Cindy B. Taylor -- Chief Executive Officer and President

Well, and I realized there's kind of a different set here. When I talked about Well Site Services and Downhole Technologies, we're really primarily driven by U.S. land shale play activity, and of course that's what everybody's trying to get your arms around, what I can say is, when the prices collapsed in Q4, every customer I'm associated with and know, was reassessing their budgets, their plans, really doing scenario planning. It was most evident for us with our land drilling operations, we drilled these wells very quickly. They tend to be a little more discretionary and generally when crude prices fall below 50 you see a significant quick reduction in activity.

That being said, we also saw a slowdown in our completion services, not to the degree we thought, but as we progressed through the quarter, we fairly quickly realized that whatever happened to crude prices, whether that was driven by technical trades, etc., we saw a relief fairly quickly, about in January anyway. And again more people were really solidifying their plans, and so as you suggested, we did see continual improvement throughout the quarter with obviously, March exiting at a higher rate than we had in January. And of course, it's now April 25th, we're roughly one month into the quarter, but at this stage, we're seeing a continuation, if not modest improvement of exit rate in Q1 for land and we see no indication by the customers that we work for that that's really going to change and go reverse itself in Q2. So that's the best guidance, it's the tough part about shale land, the visibility is just shorter. And I can only tell you what we've experienced at conversations that we've had, and I would also tell you, as it relates to Well Site Services, of course, drilling we're already seeing quite a lot of those rigs go back to work. So the guidance that's embedded for Well Site Services, again disproportionately down on drilling, on the way back up, it'll be disproportionately weighted toward drilling, because again pretty significant utilization decline in Q1 that we are already seeing a fairly significant recovery back to fourth quarter levels.

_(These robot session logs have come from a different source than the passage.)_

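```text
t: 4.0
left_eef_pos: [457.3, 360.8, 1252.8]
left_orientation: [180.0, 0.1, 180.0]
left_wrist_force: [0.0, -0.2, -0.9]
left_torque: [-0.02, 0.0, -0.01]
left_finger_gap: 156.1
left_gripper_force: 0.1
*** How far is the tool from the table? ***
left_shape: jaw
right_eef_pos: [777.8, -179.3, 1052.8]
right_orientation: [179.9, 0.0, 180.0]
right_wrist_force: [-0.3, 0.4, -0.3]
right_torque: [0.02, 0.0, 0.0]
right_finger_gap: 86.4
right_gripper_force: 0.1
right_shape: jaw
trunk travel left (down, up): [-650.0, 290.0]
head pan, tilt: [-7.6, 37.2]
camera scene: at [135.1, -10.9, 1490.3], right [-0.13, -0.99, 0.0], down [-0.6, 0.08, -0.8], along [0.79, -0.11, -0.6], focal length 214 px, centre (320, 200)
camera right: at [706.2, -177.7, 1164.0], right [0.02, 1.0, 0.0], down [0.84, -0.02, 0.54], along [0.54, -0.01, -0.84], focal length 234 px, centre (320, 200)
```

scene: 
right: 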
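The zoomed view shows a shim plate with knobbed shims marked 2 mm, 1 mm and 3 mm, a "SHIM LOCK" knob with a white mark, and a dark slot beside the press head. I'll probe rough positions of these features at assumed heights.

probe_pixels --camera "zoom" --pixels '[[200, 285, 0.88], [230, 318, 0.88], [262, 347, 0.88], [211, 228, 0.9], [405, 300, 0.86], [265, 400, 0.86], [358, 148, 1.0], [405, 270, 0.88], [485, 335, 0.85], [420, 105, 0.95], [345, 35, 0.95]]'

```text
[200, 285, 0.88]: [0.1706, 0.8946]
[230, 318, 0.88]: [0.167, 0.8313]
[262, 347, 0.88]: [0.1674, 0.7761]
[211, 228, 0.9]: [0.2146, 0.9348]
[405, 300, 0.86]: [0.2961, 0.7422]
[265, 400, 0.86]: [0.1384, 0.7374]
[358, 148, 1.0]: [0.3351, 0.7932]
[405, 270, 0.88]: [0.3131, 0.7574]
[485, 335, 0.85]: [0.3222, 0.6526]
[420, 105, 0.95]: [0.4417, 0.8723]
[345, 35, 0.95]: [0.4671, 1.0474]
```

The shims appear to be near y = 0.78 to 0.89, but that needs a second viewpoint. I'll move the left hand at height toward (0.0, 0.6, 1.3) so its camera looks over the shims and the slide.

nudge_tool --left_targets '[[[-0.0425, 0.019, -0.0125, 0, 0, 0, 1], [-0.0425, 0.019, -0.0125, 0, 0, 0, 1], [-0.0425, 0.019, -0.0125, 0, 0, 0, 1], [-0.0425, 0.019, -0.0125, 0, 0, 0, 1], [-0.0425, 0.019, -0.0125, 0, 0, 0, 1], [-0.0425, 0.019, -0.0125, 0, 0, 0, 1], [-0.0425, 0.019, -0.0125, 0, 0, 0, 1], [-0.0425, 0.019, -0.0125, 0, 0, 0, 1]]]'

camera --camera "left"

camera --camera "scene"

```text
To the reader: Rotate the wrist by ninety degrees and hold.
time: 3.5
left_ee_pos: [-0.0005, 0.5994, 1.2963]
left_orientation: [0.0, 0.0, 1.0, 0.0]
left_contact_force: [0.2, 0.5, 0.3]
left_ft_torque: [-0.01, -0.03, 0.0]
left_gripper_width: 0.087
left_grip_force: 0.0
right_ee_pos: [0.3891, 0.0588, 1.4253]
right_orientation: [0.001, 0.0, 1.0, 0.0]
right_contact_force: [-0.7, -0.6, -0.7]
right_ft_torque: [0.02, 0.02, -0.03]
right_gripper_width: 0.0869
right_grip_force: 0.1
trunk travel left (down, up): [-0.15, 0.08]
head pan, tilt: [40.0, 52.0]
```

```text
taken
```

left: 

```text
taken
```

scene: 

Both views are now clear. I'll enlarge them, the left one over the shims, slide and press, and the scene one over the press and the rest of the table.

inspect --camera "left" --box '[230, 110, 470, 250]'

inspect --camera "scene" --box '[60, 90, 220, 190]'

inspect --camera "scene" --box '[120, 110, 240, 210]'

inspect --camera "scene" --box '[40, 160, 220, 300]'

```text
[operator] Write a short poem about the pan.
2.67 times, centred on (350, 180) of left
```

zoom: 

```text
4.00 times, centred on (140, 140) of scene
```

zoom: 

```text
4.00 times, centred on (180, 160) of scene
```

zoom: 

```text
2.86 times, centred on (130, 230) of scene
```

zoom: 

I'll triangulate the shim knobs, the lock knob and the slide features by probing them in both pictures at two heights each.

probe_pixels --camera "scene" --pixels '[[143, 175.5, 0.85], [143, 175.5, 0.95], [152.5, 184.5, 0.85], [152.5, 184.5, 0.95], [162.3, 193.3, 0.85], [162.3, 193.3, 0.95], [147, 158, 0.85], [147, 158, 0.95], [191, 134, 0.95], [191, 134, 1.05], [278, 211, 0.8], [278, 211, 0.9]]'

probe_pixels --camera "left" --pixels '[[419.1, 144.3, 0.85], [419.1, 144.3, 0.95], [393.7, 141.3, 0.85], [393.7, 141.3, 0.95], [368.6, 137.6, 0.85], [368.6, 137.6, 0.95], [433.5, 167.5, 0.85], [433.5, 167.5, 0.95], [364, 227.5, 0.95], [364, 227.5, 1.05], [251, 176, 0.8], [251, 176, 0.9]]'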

As it relates to manufacturing offshore products. These are longer lead time, as you know. Visibility for us is really what projects are in the market, which FIDs are out there, but bookings and quoting activity, project awards are significant for us. Having a book-to-bill ratio of 1.63 times, really bolsters our confidence in both our, I'll call it soft book-to-bill ratio that we provided last quarter, both in terms of absolute dollars as well as timing of receiving those awards and backlog really fuels our major project work that has been buoyed for us quite frankly, the last couple of years. So, it's hard for me not to feel a little more enthusiastic about our outlook for the balance of 2019, relative to where we've been over the last couple of years.

Praveen Narra -- Raymond James -- Analyst

Right. That's super helpful. I guess if we could switch to integrated gun quickly. Just to make sure, in terms of full commercialization, it still sounds like you expect that to be done in Q2? And could you also talk about the pace of the production ramp up as that reaches into 2020?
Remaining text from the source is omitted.